You Don’t Have Crohn’s? Then Keep Your Comments to Yourself!
Unless you’ve been through it yourself, or are a caregiver for someone who’s suffering, you have no idea what it’s like living with Crohn’s. So much happens behind the scenes that makes this disease way more complicated and painful than most people realize. Unaware of many of the symptoms and complications that accompany Crohn’s, people tend to believe having this disease merely means having to go to the bathroom a lot, and maybe having to watch what you eat. Ha! If only it were that simple. This generic information about Crohn’s may come from a friend who has a neighbor with Crohn’s or a coworker who has a nephew with it or the recent commercials advertising different biologics, etc. Regardless of where they heard it, this incredibly basic description of Crohn’s just barely scratches the surface.
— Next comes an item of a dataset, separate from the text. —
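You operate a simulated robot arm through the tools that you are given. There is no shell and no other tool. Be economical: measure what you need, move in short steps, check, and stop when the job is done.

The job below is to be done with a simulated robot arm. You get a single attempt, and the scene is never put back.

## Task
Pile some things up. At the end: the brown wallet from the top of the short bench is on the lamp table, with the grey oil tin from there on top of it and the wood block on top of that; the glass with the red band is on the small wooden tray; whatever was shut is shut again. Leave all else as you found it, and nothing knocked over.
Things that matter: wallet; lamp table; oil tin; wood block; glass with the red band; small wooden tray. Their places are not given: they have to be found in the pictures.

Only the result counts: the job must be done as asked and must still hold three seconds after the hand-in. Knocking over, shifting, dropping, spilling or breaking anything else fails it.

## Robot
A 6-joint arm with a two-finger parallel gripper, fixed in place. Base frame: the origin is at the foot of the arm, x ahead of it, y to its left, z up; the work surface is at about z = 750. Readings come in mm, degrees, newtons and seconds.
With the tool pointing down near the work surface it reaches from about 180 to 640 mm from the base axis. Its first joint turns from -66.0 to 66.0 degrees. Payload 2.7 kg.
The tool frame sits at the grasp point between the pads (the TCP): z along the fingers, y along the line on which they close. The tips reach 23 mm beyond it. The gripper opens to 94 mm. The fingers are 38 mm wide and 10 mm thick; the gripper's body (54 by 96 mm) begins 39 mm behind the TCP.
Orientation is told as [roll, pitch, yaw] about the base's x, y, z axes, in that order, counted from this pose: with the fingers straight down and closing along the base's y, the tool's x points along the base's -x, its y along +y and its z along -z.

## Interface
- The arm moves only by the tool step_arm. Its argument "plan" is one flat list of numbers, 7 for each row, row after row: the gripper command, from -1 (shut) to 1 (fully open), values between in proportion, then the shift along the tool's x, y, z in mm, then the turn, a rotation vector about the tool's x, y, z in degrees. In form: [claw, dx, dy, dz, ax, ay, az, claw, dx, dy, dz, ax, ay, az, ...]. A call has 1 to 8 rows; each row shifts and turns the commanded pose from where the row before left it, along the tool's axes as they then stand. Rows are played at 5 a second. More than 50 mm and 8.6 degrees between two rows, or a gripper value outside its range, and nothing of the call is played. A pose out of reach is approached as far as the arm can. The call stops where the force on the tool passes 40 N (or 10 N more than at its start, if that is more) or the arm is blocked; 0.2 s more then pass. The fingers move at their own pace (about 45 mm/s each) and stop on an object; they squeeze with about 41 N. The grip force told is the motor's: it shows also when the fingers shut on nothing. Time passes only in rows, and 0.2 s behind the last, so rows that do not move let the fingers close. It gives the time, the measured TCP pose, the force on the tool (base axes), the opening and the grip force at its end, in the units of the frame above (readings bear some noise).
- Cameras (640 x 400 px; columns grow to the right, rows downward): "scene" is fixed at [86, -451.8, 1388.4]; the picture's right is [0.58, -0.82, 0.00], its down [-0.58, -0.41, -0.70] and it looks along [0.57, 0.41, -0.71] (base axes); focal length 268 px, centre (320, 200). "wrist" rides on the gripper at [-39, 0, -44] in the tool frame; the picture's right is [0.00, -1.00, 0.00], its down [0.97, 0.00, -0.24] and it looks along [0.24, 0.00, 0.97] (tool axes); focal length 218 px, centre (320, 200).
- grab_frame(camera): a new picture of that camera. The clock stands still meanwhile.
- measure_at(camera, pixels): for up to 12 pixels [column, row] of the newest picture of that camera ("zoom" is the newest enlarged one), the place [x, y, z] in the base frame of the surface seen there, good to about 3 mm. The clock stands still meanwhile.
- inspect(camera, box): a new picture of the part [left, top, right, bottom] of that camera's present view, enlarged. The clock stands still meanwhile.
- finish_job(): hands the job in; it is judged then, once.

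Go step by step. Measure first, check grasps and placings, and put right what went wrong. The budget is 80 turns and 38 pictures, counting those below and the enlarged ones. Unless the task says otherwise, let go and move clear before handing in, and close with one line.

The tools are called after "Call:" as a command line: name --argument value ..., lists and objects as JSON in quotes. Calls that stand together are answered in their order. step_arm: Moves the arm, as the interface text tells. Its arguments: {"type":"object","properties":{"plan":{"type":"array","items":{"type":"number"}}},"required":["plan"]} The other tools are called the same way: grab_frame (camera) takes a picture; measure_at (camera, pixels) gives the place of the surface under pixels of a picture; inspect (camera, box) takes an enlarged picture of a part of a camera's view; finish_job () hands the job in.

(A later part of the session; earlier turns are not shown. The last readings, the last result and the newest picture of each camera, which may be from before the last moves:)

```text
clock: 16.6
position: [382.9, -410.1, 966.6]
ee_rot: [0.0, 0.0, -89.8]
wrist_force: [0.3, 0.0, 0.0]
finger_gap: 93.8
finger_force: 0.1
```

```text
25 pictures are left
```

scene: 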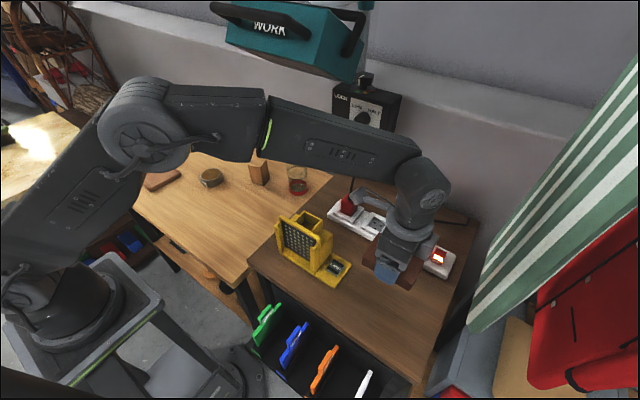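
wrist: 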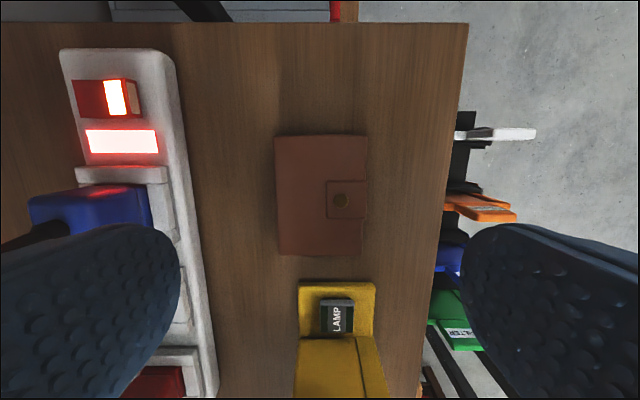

Most people don’t have an up-close and personal experience with Crohn’s, so they don’t have any idea what it looks like to live with it. Yet, for some reason, some people still feel comfortable making comments and offering unsolicited advice to Crohnies, despite only having a vague understanding of the disease. These comments can be frustrating, annoying, and can even border on hurtful. I don’t know if it’s ignorance, stupidity, or just a total lack of compassion, but I’ve heard some pretty obnoxious comments. I’ve heard things like, “You’re having stomach problems? So, what? I get diarrhea, too” and “You don’t look sick” and “Ugh, you’re so lucky! You can eat whatever you want and not gain anything!” just to name a few. Really nice, huh?
We don’t want to hear it
You’d think that knowing virtually nothing about Crohn’s would deter people from making flippant comments about it. Unfortunately, I’ve learned that that is rarely the case. These remarks could come from anyone: a stranger at the grocery store, a waitress taking your order, a friend, a family member, a coworker, a boss, the list is practically endless. At the end of the day, it doesn’t really matter who said it, the result is the same. These comments are annoying at best and insulting at worst. Either way, I wish they would just keep their thoughts to themselves!
Now, not all who make these kinds of comments are insensitive, mean people. Sometimes, they just don’t realize how upsetting a comment can be or that what they’ve said is rude or hurtful. On top of that, there are plenty of times when things are said with the very best intentions, but still miss the mark. These remarks usually come from the people who care about you, who mean well but still just don’t quite know what they’re talking about. It’s easy to see that, in their mind, they’re just trying to help in any way they can. I get it. But, being told that “Mary’s neighbor’s daughter got a fecal transplant and it worked for her, so you should try that,” or “You should stop eating gluten and dairy because I have a friend with a bad stomach and that worked for her,” isn’t helpful. At the end of the day, whether the comments are mean or well-meaning, they both are annoying and exasperating in their own way.
What I wish they knew
There are a few thoughts that flash through my mind whenever someone gives me uninvited advice about Crohn’s. First, what works for some doesn’t automatically mean it will work for all because Crohn’s is so diverse and complicated that no two cases are identical. Second, I’ve most likely already discussed that with my doctor and it doesn’t apply to me. Third, I’ve probably already tried that because I’m desperate to feel better and I’ve tried just about everything.
I know I can’t be the only one who’s dealt with these kinds of remarks, and I’m dying to hear what others have experienced. What comments have you heard that made your jaw drop? What’s the worst unsolicited advice you’ve ever received? How do you deal with hearing these types of comments?